>> start COLLECTED MATERIAL

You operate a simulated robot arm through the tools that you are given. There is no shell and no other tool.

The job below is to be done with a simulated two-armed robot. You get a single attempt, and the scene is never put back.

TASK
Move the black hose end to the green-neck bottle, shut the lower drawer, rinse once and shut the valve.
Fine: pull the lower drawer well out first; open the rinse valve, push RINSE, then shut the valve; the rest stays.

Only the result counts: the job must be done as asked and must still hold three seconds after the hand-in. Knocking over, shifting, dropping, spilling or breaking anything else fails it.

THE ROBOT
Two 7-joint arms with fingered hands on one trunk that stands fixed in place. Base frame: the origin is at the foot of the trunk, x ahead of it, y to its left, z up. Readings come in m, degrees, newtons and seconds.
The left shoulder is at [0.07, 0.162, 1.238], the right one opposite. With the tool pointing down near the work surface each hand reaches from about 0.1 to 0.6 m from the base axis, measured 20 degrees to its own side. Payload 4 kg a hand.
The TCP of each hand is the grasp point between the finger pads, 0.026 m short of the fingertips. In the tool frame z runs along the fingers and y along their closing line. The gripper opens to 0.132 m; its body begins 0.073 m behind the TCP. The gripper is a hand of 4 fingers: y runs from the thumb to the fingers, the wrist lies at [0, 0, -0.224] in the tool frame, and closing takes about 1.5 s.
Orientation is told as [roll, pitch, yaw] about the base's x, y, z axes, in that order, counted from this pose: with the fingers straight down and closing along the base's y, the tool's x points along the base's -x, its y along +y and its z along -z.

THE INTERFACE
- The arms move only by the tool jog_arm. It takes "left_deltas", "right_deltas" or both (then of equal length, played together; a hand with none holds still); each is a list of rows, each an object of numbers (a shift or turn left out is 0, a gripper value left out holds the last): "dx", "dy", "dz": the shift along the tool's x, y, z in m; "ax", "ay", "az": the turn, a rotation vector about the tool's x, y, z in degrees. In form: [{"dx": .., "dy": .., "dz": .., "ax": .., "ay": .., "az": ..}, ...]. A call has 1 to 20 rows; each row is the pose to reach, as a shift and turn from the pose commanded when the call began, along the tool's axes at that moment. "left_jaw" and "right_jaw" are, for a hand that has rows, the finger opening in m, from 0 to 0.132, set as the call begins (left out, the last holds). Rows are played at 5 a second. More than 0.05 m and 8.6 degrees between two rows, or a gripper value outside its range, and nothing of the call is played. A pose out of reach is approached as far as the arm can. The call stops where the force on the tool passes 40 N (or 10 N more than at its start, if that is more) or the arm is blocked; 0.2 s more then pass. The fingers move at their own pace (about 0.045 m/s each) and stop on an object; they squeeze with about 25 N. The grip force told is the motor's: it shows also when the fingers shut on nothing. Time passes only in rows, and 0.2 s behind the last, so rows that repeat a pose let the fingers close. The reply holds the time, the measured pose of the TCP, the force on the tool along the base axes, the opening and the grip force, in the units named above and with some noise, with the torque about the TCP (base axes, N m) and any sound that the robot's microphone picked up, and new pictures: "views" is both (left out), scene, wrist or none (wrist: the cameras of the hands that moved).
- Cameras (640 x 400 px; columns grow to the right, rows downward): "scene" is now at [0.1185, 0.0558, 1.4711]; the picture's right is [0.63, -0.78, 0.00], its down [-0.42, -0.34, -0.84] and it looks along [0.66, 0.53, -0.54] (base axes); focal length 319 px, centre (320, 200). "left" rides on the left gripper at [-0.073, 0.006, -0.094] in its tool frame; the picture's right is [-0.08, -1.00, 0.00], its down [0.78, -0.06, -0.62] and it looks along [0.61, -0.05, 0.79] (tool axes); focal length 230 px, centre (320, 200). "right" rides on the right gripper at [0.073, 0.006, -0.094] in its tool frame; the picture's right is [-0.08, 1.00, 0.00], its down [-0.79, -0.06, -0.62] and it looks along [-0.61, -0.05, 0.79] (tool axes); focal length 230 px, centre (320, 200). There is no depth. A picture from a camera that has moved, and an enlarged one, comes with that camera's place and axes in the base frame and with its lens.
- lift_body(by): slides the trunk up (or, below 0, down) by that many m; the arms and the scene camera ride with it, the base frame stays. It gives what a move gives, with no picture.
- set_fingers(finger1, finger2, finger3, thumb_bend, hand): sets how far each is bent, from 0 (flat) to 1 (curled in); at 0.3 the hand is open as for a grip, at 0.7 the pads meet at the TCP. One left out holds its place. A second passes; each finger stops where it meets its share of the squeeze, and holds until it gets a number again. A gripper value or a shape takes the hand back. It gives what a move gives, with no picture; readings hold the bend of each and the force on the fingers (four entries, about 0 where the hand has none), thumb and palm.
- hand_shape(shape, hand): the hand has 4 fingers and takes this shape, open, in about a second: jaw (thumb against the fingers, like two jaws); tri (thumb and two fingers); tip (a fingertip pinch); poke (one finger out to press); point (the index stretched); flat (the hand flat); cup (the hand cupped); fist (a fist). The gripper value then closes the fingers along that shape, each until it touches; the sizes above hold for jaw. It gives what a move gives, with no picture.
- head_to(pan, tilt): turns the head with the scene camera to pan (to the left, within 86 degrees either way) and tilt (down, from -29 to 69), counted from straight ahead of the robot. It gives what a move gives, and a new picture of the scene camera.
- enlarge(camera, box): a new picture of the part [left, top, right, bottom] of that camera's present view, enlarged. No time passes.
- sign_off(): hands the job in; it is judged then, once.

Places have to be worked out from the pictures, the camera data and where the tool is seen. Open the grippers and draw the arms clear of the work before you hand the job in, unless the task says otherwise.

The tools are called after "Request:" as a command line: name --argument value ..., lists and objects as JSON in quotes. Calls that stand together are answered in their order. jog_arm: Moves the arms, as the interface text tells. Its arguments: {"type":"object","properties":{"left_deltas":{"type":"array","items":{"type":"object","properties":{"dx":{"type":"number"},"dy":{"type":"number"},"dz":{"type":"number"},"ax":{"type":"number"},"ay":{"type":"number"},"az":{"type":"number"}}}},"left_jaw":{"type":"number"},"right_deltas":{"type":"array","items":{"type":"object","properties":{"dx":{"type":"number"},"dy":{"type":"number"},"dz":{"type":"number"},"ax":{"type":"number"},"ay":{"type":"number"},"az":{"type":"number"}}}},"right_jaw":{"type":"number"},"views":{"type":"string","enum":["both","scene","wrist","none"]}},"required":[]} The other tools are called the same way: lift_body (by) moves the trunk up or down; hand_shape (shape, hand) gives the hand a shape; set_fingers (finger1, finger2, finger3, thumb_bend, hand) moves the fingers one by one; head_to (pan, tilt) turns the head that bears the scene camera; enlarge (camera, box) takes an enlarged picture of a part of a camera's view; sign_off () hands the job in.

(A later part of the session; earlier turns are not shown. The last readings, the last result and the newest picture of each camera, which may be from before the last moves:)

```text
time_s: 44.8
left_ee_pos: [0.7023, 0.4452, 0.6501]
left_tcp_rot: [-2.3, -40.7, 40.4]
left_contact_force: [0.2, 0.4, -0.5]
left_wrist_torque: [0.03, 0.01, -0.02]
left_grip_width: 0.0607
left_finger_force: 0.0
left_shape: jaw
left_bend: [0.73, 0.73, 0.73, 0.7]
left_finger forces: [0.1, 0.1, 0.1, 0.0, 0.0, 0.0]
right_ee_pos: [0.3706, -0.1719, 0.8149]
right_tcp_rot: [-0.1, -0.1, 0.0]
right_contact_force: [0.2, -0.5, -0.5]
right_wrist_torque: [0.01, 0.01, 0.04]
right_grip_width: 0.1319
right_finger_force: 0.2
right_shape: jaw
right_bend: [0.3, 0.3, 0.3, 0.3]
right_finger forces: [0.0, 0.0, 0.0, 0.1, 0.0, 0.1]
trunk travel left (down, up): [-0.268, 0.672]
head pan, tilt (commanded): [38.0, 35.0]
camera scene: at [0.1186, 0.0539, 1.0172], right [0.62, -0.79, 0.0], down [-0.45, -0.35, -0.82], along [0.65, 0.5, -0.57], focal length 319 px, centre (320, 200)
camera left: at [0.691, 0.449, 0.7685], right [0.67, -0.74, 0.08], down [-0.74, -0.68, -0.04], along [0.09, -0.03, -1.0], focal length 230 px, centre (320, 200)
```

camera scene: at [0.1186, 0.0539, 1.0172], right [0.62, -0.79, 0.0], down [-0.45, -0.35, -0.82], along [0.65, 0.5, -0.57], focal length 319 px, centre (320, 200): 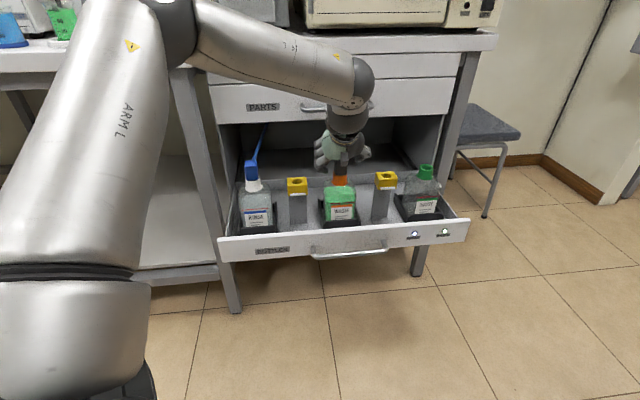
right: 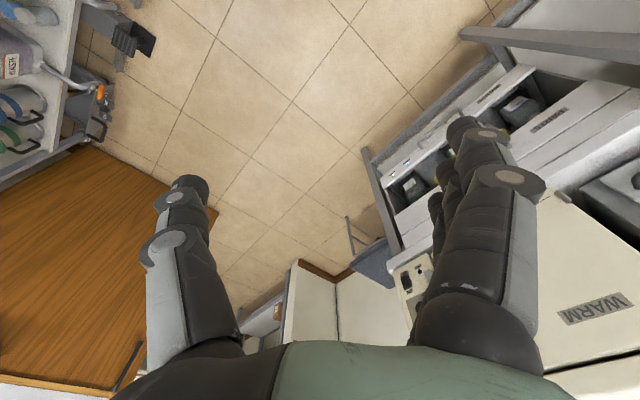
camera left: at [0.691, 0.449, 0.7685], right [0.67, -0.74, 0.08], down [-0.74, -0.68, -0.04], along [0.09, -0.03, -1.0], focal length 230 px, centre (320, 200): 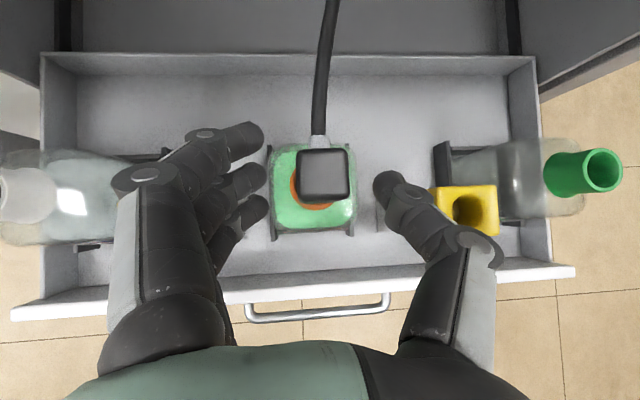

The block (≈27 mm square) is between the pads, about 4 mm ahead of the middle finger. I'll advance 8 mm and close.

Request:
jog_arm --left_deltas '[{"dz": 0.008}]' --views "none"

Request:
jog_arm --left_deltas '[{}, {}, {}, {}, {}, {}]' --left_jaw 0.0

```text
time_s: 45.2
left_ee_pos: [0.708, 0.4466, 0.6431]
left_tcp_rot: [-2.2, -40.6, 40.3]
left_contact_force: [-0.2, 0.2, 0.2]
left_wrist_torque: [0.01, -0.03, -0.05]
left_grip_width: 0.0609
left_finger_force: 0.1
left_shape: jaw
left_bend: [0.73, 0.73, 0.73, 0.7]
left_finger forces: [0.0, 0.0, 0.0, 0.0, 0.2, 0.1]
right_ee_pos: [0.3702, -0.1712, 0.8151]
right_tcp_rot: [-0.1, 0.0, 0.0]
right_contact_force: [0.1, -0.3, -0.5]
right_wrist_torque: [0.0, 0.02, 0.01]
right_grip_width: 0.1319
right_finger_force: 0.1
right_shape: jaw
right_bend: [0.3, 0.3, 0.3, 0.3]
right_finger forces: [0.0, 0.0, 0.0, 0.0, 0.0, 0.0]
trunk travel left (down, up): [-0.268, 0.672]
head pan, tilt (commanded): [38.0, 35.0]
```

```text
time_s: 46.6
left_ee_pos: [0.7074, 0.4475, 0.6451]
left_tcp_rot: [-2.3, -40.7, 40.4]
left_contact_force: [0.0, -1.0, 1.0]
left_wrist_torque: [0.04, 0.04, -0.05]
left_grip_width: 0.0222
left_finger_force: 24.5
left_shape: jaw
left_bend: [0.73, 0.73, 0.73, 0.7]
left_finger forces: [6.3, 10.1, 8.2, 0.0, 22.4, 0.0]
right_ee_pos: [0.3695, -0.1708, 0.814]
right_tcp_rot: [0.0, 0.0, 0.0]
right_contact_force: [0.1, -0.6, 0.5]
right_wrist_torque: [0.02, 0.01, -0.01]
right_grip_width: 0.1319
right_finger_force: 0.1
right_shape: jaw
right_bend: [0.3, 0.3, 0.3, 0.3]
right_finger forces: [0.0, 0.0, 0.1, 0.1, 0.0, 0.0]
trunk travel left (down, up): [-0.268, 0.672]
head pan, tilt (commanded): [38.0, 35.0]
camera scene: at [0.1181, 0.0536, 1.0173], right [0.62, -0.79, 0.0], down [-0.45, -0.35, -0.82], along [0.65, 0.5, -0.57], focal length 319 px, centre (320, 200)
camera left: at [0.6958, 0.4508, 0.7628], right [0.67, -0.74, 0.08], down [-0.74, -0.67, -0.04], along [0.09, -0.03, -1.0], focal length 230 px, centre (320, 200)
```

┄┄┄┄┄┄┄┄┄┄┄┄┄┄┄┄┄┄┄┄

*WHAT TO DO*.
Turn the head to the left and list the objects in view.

>> end COLLECTED MATERIAL
>> start EXTRACT

For Democrats, passing the new health care law may have been the easy part. Now that it's the law, everything that happens in health care, whether due to the Patient Protection and Affordable Care Act or not, is their responsibility.
"The Democrats have guaranteed that the American health care system is going to be affordable. They put it in the title of their bill," health policy analyst Bob Laszewski said. "So everything that happens after March 23, 2010 [the day President Obama signed the measure] is theirs. They own it."
Democrats came under fire from Republicans on Monday for the latest set of regulations they issued. The new rules lay out which insurance plans can remain as is when new consumer protections and other requirements take effect.
"This rule reflects the president's policy that Americans should be able to keep their health plan and doctor if they want," Health and Human Services Secretary Kathleen Sebelius said.
But plans won't be able to remain "grandfathered" if they raise premiums too much, or cut too many benefits. Sebelius said the idea was to create a balance, "to make sure the grandfathered plans still have the flexibility they need to make reasonable changes, but also making sure that insurance companies don't use this additional flexibility to take advantage of their customers."
Republicans, however, were quick to point out that by the department's own estimates, many insurance plans would not qualify to remain unchanged.
Despite repeated promises by President Obama to the contrary, said Senate Minority Leader Mitch McConnell (R-KY), "the government is about to change the plans most Americans have. Here's one more promise the administration has broken on health care and one more warning Republicans issued on this bill that's been vindicated."
What Republicans don't say is that plans that do have to change will have to offer more, rather than fewer, benefits and consumer protections. That includes things such as free preventive services and guaranteed direct access to obstetrician/gynecologists for women.

>> end EXTRACT

*WHAT TO DO*.
[1] Pull out the sentences of the extract that run from "Republicans, however, were" through "obstetrician/gynecologists for women." and give them unchanged.
[2] Please continue the extract.

*ANSWER SET*.
[1]
Republicans, however, were quick to point out that by the department's own estimates, many insurance plans would not qualify to remain unchanged.
Despite repeated promises by President Obama to the contrary, said Senate Minority Leader Mitch McConnell (R-KY), "the government is about to change the plans most Americans have. Here's one more promise the administration has broken on health care and one more warning Republicans issued on this bill that's been vindicated."
What Republicans don't say is that plans that do have to change will have to offer more, rather than fewer, benefits and consumer protections. That includes things such as free preventive services and guaranteed direct access to obstetrician/gynecologists for women.

[2]
But most of those new benefits won't take effect for another three years. What makes Democrats more immediately vulnerable is what's going to happen to people's health insurance costs next year. They're going up.
At least that's the finding of a new report from the consulting group PricewaterhouseCoopers.
"I think you can expect to continue to see significant increases in what you pay for your health care," says Mike Thompson, a principal with the firm and the study's lead author.
In order to cope with a projected medical inflation rate of 9 percent next year, Thompson says, he expects that employers will load more costs onto workers, both through higher deductibles and by replacing flat co-payments with percentage coinsurance. In other words, rather than paying a flat $20 fee to see a doctor, more workers will be expected to contribute 20 percent of that doctor's bill.
Both Thompson and Laszewski say next year's rising costs aren't due to the new health law. And none of the new law's provisions intended to restrain health spending have yet to take effect. But those are subtleties likely to be lost on most of the public. They're simply going to wonder why their costs keep going up.
"I myself would not have called it the 'affordable' health care act," Laszewski says. "I think that's making a promise you're not likely to be able to keep."